Forschung und Sicherheit
In den USA sind solche privaten Biotech-Experimente legal und auch außerhalb von spezialisierten Labors erlaubt. In der EU sind allerdings jegliche Experimente, die das Erbgut von Lebewesen verändern, außerhalb von genehmigungspflichtigen Labors untersagt. Das Gentestgesetz schreibt vor, dass solche Untersuchungen nur von Experten durchgeführt werden dürfen. Die US-Behörden stufen Biohacker jedoch nicht als Gefahr für die Öffentlichkeit ein. Die Sicherheitsrisiken der DIY-Biologie seien identisch mit den Sicherheitsrisiken akademischer und industrieller Forschung.
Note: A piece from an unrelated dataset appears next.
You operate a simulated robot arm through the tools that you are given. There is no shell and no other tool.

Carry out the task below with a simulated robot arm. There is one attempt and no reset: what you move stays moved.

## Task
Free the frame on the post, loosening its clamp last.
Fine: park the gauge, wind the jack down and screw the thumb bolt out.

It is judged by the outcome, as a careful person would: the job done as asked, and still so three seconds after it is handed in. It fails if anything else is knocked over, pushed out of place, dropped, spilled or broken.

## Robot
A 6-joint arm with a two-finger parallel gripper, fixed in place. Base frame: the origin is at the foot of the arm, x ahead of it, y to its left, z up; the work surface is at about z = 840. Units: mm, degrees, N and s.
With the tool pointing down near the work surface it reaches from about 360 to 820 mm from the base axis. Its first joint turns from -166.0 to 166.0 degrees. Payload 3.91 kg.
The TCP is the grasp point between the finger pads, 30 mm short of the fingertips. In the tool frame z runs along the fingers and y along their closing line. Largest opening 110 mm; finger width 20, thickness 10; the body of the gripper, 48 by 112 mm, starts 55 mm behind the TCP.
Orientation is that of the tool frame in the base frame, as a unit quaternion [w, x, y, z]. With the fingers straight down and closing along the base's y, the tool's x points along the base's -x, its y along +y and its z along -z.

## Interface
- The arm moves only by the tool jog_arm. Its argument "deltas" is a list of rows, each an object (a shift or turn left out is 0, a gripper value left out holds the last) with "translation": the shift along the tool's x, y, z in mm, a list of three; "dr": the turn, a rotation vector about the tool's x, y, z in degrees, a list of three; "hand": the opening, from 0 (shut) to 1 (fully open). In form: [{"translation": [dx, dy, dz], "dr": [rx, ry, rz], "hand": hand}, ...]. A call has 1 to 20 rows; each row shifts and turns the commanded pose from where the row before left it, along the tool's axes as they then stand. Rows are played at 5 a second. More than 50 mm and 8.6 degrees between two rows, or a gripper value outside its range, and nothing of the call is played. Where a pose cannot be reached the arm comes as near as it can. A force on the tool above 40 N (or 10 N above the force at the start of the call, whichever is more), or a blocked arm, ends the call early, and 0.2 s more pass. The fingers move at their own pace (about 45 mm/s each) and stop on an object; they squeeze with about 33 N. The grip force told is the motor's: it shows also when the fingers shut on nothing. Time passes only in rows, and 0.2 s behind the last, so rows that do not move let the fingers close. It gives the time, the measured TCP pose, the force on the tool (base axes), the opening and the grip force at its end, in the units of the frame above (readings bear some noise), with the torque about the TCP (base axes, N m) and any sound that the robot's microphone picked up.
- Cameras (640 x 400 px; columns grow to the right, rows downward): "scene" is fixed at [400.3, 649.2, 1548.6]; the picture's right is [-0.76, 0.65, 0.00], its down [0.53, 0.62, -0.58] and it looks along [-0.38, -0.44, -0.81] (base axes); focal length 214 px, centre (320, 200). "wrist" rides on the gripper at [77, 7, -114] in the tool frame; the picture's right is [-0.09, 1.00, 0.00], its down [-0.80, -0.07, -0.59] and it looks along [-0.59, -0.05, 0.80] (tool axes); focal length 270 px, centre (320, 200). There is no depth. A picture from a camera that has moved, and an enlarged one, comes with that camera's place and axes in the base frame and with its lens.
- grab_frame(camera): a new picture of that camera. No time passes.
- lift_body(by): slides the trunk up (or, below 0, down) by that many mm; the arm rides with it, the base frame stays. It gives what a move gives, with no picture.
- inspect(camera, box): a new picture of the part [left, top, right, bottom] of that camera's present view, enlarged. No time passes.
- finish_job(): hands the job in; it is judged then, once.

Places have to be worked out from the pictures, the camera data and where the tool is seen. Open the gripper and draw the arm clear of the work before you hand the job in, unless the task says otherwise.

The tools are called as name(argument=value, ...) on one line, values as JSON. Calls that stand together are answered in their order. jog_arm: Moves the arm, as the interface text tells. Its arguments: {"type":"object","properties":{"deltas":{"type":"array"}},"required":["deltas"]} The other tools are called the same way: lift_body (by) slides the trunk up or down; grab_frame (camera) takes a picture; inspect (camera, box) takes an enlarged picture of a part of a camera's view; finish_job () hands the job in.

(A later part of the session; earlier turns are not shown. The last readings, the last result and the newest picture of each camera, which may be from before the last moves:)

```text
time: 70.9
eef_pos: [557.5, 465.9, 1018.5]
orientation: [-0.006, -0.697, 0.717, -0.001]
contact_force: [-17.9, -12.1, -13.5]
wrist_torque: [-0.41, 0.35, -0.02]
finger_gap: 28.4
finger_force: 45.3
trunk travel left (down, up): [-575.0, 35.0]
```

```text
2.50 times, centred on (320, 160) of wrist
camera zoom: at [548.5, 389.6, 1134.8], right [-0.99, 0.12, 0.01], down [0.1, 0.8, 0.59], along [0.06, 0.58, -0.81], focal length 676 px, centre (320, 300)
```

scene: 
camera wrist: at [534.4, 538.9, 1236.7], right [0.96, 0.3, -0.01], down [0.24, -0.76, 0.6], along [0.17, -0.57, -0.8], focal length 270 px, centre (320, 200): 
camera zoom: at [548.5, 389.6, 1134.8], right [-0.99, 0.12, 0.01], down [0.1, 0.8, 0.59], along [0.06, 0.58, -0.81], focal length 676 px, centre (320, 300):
Es bestehe in beiden Sphären die Möglichkeit, dass die technischen Entwicklungen von Kriminellen missbraucht werden. Doch dem sind Experten zufolge vor allem technische Grenzen gesetzt: Nur in Speziallabors ist es bislang gelungen, Viren zu rekonstruieren, die z.B. Pocken auslösen können – dergleichen sei im Heimlabor nicht machbar. Die Biotech-Aktivisten von www.DIYbio.org etwa tauschen sich selbst innerhalb der Community über eine eigene Version der Hackerethik aus, um einen gültigen Verhaltenskodex zu entwickeln.
Die Demokratisierung des biologischen Wissens hat inzwischen unaufhaltsam begonnen. Bis vor wenigen Jahren war Gentechnik allein Forschern in Laboren mit Millionenbudgets vorbehalten. Dagegen stehen im Internet schon heute unzählige wissenschaftliche Informationen frei zur Verfügung. Privates Biohacking könnte durch seinen Open-Source-Gedanken zu einem neuen öffentlichen Verantwortungsbewusstsein in der biologischen Forschung beitragen, die dann nicht mehr ausschließlich von patent- und profitgetriebenen Biotech-Riesen wie Monsanto dominiert würde. Und auch die Heilung von seltenen Krankheiten, die von diesen Konzernen als unrentabel auf das Forschungs-Abstellgleis verschoben wurden, könnte so wieder neuen Antrieb bekommen.